Mental illness? It can most definitely be a compromising factor in someone’s life. Some mental illnesses do not respond to therapy or medications. Blindness? I’m sure you saw that one coming. Deafness? You don’t hear anyone stating that it’s not. Okay all joking aside this is a very serious topic. I read a blog recently criticizing the use of special parking spaces for pregnant women. I personally do not take issue with those women being given privileged parking as it was stated in this blog they needed a doctor to state it was necessary for their/baby health. The bigger issue is what does defines a true disability. Did you know that you can drink your life away as an alcoholic and be covered by the ADA? It’s true. Alcoholism is a disability, not a choice. Did you know you can make years of poor choices with food and eat yourself to 500lbs? Don’t feel bad, it’s not your fault that you are disabled. It’s an illness. As a paraplegic I support the ADA and the strides that it has made for our community in an attempt to bring about equality. Equality for whom is the question.

From the ADA Website:

 

Q. Are alcoholics covered by the ADA?

A. Yes. While a current illegal user of drugs is not protected by the ADA if an employer acts on the basis of such use, a person who currently uses alcohol is not automatically denied protection. An alcoholic is a person with a disability and is protected by the ADA if s/he is qualified to perform the essential functions of the job. An employer may be required to provide an accommodation to an alcoholic. However, an employer can discipline, discharge or deny employment to an alcoholic whose use of alcohol adversely affects job performance or conduct. An employer also may prohibit the use of alcohol in the workplace and can require that employees not be under the influence of alcohol.

 

And according to the EEOC:

 

The U.S. Equal Employment Opportunity Commission (EEOC) now claims obesity is a disability under the Americans with Disabilities Act Amendments Act (ADAAA). Until now, the courts have routinely rejected general obesity as a “disability” under the ADA and Rehabilitation Act. Cases have required one to show some different underlying medical condition that is a disability and that causes obesity as a “symptom.” Now the EEOC has filed suit, claiming that a company discriminatorily fired an employee because of obesity. The EEOC claims that ever since President George W. Bush authorized the ADA Amendments Act in 2008, the law has a much lower threshold for what constitutes a disability. The EEOC claims that basic obesity, without any other underlying condition, sufficiently impacts the life activities of bending, walking, digestion, cell growth, etc., to qualify as a disability or perceived disability. EEOC v. Resources for Human Development (E.D. LA.2010).

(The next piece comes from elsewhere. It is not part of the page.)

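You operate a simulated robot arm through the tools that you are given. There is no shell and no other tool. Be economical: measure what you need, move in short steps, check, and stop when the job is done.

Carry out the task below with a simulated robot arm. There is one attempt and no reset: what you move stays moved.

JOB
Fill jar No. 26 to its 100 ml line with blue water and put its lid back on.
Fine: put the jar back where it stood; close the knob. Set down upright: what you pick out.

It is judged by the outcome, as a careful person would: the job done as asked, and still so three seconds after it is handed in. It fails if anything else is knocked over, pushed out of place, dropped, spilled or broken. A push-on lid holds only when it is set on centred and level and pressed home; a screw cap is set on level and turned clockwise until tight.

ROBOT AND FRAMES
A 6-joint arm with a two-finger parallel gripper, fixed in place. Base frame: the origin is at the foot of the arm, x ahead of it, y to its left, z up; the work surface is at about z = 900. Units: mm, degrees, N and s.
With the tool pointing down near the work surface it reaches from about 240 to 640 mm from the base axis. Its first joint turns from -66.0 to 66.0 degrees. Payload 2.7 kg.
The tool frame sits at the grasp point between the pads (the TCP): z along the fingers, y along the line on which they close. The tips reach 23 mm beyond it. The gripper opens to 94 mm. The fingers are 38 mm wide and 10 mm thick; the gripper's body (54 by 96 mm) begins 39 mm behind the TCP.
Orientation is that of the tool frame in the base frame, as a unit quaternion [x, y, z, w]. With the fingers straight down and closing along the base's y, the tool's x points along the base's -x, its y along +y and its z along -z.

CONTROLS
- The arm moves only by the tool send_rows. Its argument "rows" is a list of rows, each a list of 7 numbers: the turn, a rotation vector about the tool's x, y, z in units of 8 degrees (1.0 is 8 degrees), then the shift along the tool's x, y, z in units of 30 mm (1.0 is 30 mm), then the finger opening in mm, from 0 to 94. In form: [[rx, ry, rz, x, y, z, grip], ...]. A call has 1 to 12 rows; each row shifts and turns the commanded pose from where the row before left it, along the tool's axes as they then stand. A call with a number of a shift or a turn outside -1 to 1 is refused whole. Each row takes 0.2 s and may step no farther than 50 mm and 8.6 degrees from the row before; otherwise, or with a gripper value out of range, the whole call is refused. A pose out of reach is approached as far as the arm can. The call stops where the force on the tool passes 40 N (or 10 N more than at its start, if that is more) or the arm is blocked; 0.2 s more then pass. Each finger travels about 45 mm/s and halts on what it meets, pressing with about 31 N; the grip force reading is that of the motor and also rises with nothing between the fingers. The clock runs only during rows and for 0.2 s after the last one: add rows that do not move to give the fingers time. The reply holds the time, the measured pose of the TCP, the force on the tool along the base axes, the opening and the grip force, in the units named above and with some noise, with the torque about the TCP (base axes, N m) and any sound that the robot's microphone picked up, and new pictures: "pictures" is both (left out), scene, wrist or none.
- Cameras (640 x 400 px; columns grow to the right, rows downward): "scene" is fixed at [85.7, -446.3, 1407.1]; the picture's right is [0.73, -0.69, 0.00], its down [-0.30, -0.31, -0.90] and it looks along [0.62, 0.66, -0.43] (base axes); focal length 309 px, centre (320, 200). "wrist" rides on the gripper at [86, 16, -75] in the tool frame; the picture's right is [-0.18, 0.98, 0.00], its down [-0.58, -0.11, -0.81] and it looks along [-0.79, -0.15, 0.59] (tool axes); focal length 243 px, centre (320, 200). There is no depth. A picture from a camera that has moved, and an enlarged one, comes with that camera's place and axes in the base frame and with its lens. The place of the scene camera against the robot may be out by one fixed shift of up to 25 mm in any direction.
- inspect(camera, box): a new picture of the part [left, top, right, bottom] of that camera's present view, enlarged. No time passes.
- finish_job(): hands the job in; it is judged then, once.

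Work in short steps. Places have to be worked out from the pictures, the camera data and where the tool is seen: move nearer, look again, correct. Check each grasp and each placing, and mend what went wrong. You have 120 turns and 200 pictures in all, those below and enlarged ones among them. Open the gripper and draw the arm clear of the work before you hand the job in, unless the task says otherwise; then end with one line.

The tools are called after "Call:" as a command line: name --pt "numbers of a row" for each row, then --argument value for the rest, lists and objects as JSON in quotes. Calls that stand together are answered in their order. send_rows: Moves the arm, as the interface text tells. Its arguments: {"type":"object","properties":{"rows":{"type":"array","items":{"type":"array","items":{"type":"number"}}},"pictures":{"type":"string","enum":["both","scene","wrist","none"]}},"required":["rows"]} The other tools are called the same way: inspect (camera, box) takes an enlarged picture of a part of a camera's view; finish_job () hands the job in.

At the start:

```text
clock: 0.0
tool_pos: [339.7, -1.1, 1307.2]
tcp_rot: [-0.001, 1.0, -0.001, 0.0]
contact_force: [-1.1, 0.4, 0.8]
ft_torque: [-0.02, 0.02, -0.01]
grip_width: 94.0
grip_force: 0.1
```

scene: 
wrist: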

What are your thoughts on this topic? Do you believe that disability should be limited to injury, chronic illness, organic illness, or genetic mutations? Should someone who has chosen to drink their liver away or eaten poorly have the same rights as someone with a spinal cord injury, cerebral palsy, muscular dystrophy, or spina bifida as provided by the ADA? Isn’t it hard enough in the community to be taken seriously without throwing the word disability around to anyone who claims discrimination? I personally believe that every time something like this comes out we as a community lose a little bit of ground. Where does the line belong?

 

1 reply
  1. Jennifer
    Jennifer says:

    Definitely food for thought. My son is quadriplegic. He definitely qualifies as disabled. I know people who are alcoholic or obese. It was their choice. They had control of how their health would be affected by their lifestyle. My son had an accident. Fate and physiology determined his outcome.